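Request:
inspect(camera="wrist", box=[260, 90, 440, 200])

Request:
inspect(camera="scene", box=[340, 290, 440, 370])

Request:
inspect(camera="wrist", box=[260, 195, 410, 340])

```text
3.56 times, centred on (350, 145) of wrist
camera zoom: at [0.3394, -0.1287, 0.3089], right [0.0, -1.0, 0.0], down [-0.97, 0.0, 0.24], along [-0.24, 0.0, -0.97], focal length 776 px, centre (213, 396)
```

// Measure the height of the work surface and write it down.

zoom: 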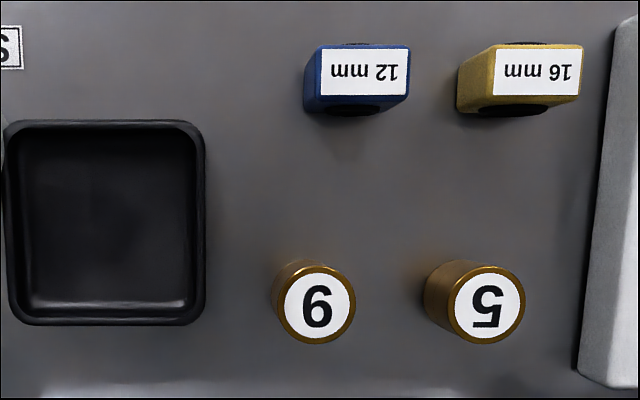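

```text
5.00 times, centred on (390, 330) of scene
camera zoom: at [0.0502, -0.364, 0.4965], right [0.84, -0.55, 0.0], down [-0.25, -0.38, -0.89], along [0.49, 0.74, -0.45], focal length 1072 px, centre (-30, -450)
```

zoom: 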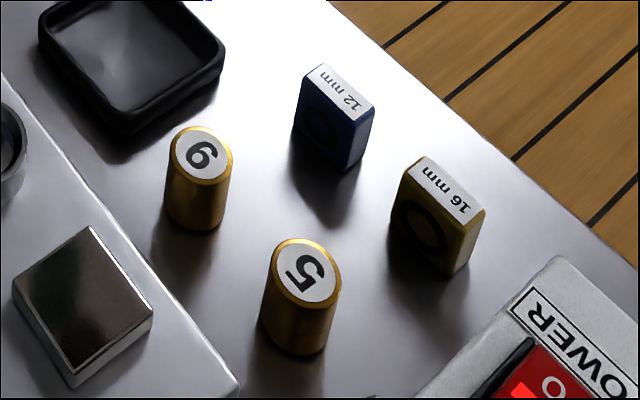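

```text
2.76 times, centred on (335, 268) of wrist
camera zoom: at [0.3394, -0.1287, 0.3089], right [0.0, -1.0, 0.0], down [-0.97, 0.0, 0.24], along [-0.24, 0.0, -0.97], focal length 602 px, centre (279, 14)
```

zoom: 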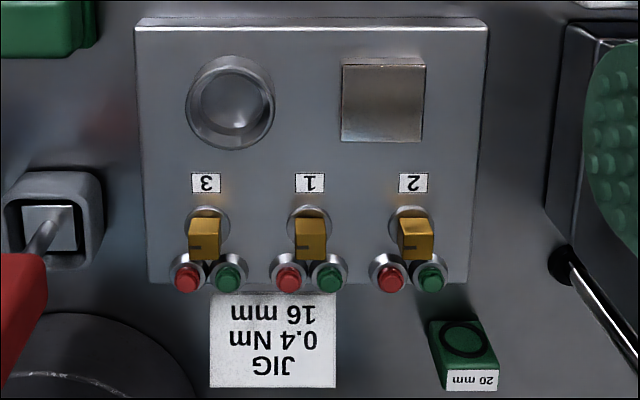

::::

Goal — Pictures do not go in the copy. Write out exactly the lines from the line containing "write it down." through the last line of the listing.

Correct response —
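// Measure the height of the work surface and write it down.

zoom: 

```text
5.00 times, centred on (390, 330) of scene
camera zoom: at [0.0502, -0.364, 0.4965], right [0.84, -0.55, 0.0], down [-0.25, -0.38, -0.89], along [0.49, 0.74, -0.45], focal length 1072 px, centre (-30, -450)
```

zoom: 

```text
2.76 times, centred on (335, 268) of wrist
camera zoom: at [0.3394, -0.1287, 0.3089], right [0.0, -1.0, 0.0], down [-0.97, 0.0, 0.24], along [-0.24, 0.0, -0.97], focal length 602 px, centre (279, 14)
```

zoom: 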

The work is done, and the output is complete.